- IN THE SPOTLIGHT -

Ronald Marcel Garrigues (1930-2020)

Ronald Marcel Garrigues was an American sculptor, Asian and tribal art collector, and owner of a coffee brokerage firm in San Francisco. The self-taught artist was influenced by Constantin Brancusi (1876-1957) and Isamu Noguchi (1904-1988) and one of the first artists to create work thematically focused on climate change, animal extinction, and social inequity. 

Before Garrigues’ artistic life began, he worked in his parents’ company. His father opened a public weighmaster company in 1932 which Garrigues later purchased and ran for almost 40 years after his father retired. Through his role in the family business, he interacted with people and cultures across many continents. During this period, Garrigues developed an interest in carving driftwood that led him to studying wood sculpture and meeting Richard Whalen, who eventually became his mentor in 1956. By this time Garrigues was 29 years old and married to his first wife, Claire Garrigues. 

Three years later, in 1959, Garrigues had his first group exhibition at the Oakland Art Museum, followed by a solo exhibition in 1961 at the California Palace of the Legion of Honour in San Francisco. The San Francisco Chronicle reviewer Alfred Frankenstein praised Garrigues’ exhibition with the following words: “. . .Garrigues. . .almost inconceivably, has been at it less than two years. In that incredibly brief time he has developed into one of the best carvers and sculptural designers in the Bay Region.”

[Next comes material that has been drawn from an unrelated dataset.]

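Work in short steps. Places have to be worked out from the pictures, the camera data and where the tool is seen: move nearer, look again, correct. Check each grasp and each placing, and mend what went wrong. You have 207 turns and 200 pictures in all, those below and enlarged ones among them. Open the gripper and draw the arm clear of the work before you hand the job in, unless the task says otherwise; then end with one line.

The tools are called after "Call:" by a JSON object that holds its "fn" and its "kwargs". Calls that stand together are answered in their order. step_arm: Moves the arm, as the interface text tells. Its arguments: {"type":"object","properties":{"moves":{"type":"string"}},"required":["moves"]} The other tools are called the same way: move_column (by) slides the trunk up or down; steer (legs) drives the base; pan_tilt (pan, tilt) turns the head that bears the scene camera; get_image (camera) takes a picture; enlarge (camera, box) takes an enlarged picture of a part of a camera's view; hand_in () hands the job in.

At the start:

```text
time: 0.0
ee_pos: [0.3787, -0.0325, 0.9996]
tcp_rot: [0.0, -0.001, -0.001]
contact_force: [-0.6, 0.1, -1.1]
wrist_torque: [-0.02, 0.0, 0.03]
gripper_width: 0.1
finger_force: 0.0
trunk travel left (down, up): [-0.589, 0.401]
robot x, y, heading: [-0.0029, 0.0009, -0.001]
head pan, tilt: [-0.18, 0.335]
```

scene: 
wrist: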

In 1962, Garrigues continued his studies at the University of California and pivoted to bronze casting under the tutelage of Jacques Schnier (1898-1988), Harold Paris (1925-1979) and the revolutionary Peter Voulkos (1924-2002). The next two decades brought Garrigues into the epicentre of the Human Potential Movement at Esalen Institute and in the Bay Area. After he divorced he met Mary Holzer, whom he married in 1973, and spent three years studying at the Oakland ashram of Harish Johari, a North Indian author and Tantric scholar. There, Garrigues and his wife were initiated into esoteric Tantric practices and Garrigues cast his first bronze, a 3-dimensional Sri Yantra mandala which he gifted to his teacher Johari. In 1975, they moved to Mill Valley, CA where they raised their daughter, Simone.

After spending meaningful time trekking the world’s mountain, exploring psychedelic experiences all over the world, especially his beloved Amsterdam, and seeing the first signs of global climate change, Garrigues began to pivot his artistic production to a series of bronzes that moves away from aesthetically abstract forms into artwork that addressed a range of human-driven social and environmental issues. Triggered by the 1989 Exxon Valdez oil spill, Garrigues began sculpting skulls depicting demise at the hands of human-related actions. Garrigues created a series of unlikely juxtapositions spanning climate change, the lethality of unchecked human population growth, consumerism, animal welfare, disease, and human unhappiness. In the mid-’90s, he began to exhibit in solo and group shows before he eventually retreated from the gallery art scene later in life.

The core of Garrigues’ message is that our disrespect of the forces of nature will lead to disaster. He weaves this stark idea with subtlety and dark humour, provoking the viewer to examine their own relationship with nature. “When I first started doing this, it was to affect people’s consciousness about what was going on in the world. I thought it was an indignity to the planet, what was being done for profit,” he says. “Mankind is the greatest predator that ever lived on earth. If humans were to continue doing what we’re doing, there’d be nothing left.” Cultural historian Thomas Berry remarked, “Beauty works for Garrigues… It serves him, and serves his message, and he has got something very serious to say. We can only hope that he is heard.”

Garrigues spent the last 20 years of his life creating a studio and garden paradise in Bolinas, CA, a reclusive nature-loving community in West Marin, where he passed away in 2020. At his death, Garrigues left 90 sculptures, dozens of assemblages and works on paper and several hundred tribal artifacts. His works featured in several museums and galleries o.a. Museum of Modern Art in Los Angeles and Stable Galleries in New York.